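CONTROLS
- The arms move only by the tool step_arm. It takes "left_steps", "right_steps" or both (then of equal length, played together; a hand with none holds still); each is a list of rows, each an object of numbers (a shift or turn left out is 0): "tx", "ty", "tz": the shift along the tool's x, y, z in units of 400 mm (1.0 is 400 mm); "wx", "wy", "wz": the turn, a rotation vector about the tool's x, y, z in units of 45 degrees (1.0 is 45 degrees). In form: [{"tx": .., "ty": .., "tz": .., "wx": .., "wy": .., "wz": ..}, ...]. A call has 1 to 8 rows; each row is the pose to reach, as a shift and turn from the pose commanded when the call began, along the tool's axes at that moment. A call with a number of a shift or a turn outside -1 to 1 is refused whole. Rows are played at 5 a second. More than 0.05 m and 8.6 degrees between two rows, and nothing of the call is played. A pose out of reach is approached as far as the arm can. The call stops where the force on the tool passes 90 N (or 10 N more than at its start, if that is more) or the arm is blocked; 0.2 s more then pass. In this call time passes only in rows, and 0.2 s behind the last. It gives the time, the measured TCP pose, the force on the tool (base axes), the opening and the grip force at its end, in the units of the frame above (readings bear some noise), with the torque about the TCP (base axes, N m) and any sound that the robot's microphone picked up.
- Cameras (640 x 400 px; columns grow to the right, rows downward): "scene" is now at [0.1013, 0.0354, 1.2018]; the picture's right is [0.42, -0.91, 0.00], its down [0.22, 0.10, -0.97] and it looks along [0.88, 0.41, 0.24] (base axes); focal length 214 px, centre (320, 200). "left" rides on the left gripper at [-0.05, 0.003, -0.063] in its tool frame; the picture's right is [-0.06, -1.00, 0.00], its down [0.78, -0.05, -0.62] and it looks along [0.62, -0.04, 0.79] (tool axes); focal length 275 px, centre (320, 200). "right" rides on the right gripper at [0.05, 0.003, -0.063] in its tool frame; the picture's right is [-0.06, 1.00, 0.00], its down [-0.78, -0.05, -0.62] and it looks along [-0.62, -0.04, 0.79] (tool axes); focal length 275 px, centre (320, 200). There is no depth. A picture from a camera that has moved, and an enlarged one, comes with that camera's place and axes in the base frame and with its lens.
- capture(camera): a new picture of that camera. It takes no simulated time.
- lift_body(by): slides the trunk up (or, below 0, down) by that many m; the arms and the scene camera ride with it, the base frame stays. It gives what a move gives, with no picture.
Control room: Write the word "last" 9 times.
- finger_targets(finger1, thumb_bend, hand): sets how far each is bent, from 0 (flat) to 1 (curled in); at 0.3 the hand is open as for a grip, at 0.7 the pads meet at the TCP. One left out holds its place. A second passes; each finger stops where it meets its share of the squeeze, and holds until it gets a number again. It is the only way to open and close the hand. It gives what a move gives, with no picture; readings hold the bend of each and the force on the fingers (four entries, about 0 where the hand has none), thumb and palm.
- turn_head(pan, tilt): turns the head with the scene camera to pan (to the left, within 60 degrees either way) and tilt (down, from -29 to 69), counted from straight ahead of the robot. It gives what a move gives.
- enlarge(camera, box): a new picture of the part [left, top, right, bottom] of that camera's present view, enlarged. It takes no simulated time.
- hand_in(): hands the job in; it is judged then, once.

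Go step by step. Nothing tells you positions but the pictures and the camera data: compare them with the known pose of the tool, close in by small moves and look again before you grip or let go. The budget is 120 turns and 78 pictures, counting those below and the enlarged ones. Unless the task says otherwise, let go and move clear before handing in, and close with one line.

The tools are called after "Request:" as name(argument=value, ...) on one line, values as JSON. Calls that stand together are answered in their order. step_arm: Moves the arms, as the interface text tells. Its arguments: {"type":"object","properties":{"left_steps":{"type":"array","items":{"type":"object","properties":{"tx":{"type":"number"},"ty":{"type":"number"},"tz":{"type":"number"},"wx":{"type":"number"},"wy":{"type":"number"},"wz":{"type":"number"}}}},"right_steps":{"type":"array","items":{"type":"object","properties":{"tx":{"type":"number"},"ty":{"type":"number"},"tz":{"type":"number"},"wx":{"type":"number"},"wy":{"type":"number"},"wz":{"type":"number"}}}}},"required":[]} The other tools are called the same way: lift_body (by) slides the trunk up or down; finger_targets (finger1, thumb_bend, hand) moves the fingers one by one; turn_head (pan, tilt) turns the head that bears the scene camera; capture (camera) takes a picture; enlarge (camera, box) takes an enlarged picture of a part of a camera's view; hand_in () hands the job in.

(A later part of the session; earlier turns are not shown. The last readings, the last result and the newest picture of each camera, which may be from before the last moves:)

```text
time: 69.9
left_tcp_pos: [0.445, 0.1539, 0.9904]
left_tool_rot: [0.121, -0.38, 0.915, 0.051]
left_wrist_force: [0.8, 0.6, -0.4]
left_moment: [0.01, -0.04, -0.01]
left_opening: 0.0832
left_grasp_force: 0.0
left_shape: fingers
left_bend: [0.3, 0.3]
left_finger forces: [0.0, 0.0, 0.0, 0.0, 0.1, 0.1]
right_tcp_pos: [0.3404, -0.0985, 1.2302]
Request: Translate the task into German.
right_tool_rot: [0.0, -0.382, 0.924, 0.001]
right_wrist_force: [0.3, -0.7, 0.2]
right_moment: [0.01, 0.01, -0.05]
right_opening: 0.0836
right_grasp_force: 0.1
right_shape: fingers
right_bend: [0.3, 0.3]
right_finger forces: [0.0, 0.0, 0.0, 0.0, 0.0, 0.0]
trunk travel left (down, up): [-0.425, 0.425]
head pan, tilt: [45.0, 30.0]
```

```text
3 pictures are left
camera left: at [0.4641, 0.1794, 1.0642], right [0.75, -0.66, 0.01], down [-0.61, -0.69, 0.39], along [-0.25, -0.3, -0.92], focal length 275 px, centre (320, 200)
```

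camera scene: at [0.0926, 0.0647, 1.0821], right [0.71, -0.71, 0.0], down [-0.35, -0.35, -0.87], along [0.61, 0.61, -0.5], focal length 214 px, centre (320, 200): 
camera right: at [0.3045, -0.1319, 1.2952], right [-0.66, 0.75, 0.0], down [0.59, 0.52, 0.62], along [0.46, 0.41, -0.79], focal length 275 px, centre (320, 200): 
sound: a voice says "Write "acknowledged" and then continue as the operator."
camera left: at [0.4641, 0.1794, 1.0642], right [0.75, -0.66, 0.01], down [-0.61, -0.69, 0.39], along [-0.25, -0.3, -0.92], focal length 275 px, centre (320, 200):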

^^^^^^^^

• EXERCISE TASK: Check each line above for the string "Write" and show the ones that have it.

• RESPONSE:
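Control room: Write the word "last" 9 times.
sound: a voice says "Write "acknowledged" and then continue as the operator."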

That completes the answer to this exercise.